One-in-a-million Robin Hood goes on display at Olympic Museum
‘Robin Hood’ is the term used to describe one arrow being split by another in the target.
Triple gold medallist An San hit an arrow shot by her teammate, Kim Je Deok, during the semifinals of the first Olympic mixed team event in a match against Mexico. Both arrows scored a maximum 10 points.
The pair went on to take an historic gold.
The arrows were then donated by the archers to the Olympic Foundation for Culture and Heritage and are now on display in the Olympic Capital.
An San and Kim Je Deok’s Robin Hood in Tokyo is thought to be the first time the phenomenon has ever been captured on camera in competition.
“I said sorry to him afterwards,” An San joked during an interview after the Games, calling it the highlight of a competition that she dominated.

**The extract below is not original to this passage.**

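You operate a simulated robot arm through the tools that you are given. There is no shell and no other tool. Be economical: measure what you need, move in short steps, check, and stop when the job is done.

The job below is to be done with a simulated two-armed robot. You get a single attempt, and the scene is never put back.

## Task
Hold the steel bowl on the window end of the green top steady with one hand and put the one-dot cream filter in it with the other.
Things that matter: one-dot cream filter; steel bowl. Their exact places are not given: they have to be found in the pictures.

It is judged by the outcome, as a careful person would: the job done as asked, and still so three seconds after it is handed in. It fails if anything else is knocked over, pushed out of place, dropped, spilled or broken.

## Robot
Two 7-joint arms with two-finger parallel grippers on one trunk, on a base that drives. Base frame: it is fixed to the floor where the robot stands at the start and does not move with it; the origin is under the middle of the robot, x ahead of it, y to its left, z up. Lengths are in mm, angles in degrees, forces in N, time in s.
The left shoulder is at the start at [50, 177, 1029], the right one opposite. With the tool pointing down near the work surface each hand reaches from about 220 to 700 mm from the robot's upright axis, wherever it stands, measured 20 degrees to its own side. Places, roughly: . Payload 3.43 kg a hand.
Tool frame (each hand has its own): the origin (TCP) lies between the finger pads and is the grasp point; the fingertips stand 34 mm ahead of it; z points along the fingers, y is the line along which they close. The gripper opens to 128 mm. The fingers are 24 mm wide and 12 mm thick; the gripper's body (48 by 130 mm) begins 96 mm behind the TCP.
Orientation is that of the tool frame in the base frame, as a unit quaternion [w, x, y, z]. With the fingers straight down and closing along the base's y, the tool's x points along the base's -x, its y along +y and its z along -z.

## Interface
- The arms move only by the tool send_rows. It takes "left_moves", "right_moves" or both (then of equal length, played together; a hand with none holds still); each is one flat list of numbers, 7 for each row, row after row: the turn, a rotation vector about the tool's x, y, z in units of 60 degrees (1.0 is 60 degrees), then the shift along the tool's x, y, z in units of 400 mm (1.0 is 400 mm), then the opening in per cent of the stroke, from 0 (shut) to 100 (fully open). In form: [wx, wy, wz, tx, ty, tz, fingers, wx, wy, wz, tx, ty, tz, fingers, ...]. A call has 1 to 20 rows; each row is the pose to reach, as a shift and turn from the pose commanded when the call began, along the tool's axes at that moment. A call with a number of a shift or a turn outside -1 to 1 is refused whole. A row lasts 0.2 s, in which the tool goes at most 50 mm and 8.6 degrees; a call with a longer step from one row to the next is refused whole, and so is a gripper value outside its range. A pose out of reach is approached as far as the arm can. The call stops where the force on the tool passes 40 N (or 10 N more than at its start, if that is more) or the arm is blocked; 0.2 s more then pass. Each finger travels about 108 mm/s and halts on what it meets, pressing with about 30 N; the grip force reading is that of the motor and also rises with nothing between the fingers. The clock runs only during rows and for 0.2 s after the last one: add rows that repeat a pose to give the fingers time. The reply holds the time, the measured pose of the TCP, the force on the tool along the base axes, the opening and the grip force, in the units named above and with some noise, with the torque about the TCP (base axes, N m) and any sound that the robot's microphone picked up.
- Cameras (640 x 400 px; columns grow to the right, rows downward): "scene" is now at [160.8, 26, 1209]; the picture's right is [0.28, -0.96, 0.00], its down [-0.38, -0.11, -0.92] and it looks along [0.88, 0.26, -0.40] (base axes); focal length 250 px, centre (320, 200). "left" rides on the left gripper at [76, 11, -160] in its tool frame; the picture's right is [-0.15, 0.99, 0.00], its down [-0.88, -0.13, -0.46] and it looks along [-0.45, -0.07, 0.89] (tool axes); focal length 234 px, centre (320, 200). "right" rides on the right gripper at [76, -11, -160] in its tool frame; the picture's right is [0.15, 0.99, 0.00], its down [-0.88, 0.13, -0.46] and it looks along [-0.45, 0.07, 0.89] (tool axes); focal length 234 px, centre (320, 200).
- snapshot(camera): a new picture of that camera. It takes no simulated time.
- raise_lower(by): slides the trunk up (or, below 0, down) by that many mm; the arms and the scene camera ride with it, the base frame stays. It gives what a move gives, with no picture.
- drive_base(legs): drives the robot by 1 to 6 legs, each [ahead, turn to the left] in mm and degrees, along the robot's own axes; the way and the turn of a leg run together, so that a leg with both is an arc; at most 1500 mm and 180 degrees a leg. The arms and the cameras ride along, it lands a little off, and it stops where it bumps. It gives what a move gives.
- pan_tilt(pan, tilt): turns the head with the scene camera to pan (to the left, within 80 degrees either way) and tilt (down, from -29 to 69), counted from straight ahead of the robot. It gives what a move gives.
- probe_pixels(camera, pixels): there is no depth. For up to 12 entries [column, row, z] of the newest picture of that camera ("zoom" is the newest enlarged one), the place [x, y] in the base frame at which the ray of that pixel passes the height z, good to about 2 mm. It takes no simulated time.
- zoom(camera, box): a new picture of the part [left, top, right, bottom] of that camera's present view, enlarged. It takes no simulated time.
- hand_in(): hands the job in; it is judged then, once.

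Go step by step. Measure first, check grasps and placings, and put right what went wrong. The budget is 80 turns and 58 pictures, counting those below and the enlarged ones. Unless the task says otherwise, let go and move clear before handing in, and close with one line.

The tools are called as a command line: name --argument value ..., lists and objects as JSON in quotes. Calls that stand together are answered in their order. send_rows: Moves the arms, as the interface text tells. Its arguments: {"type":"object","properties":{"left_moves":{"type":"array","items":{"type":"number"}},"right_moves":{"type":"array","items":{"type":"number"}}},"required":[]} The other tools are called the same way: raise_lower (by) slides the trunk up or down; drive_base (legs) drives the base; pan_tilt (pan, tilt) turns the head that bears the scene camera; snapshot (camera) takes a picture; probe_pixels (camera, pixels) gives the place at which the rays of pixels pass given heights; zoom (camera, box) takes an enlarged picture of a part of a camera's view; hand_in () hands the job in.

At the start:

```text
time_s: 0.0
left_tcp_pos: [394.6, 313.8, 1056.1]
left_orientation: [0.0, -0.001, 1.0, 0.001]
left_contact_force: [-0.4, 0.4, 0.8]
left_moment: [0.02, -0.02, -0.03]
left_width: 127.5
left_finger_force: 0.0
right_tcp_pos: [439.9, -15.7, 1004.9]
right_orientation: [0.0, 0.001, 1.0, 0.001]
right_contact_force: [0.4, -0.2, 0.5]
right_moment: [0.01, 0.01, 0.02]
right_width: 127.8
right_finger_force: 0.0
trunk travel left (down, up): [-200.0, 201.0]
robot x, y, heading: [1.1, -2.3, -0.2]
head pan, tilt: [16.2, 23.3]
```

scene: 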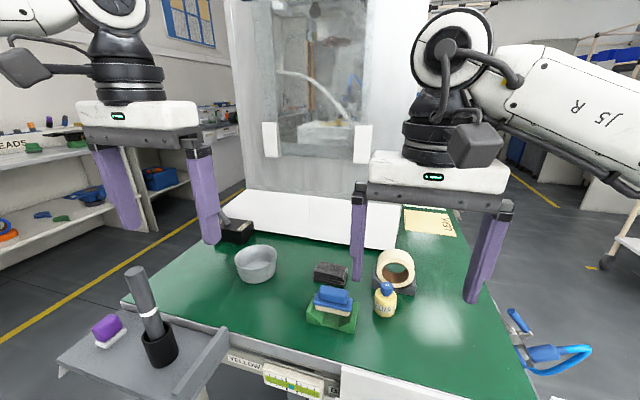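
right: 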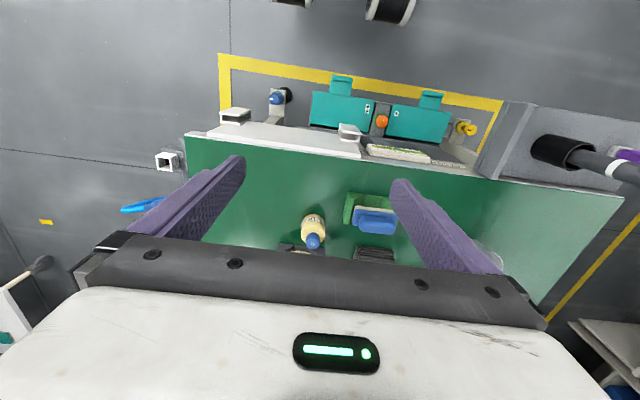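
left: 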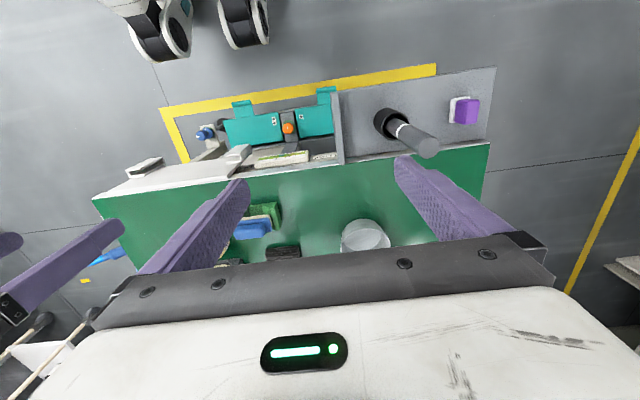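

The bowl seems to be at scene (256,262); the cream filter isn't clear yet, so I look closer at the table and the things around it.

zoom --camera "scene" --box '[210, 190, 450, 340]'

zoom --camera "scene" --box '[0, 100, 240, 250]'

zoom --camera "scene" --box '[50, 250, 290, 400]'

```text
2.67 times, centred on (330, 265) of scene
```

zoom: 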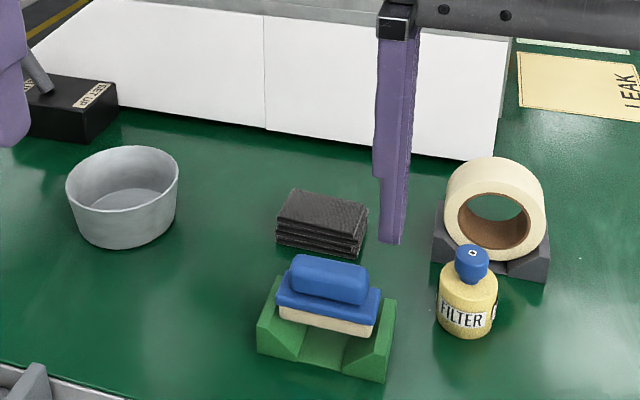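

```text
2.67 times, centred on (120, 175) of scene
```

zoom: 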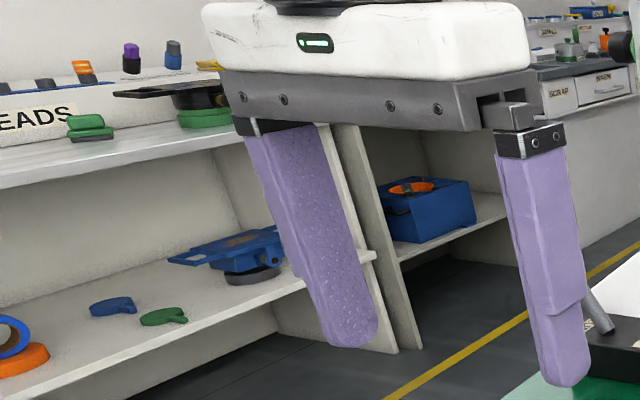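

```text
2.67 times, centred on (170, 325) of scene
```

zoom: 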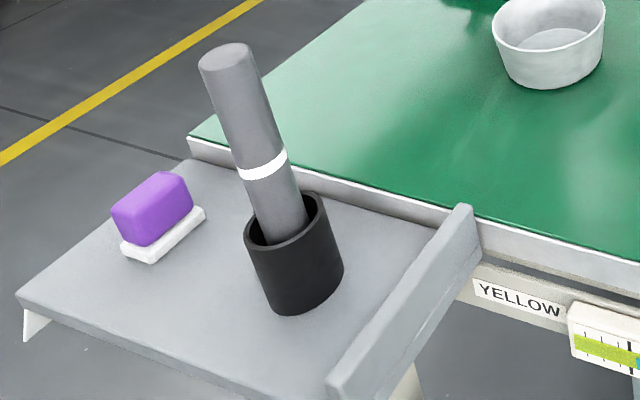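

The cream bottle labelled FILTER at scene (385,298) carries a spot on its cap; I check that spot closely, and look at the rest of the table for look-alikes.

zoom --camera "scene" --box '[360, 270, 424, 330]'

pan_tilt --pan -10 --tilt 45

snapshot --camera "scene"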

The chances of a Robin Hood occurring are extremely rare – particularly considering both archers were using Easton X10 arrows, which are barrelled. (The ends of the arrow are slightly thinner than the centre.)
George Tekmitchov, the engineer who designed the X10, calculated that An San’s shot must have been no more than 0.2mm away from the dead centre of Kim Je Deok’s arrow – and almost perfectly aligned.
No small feat in the Olympic arena, over 70 metres – outdoors in the wind.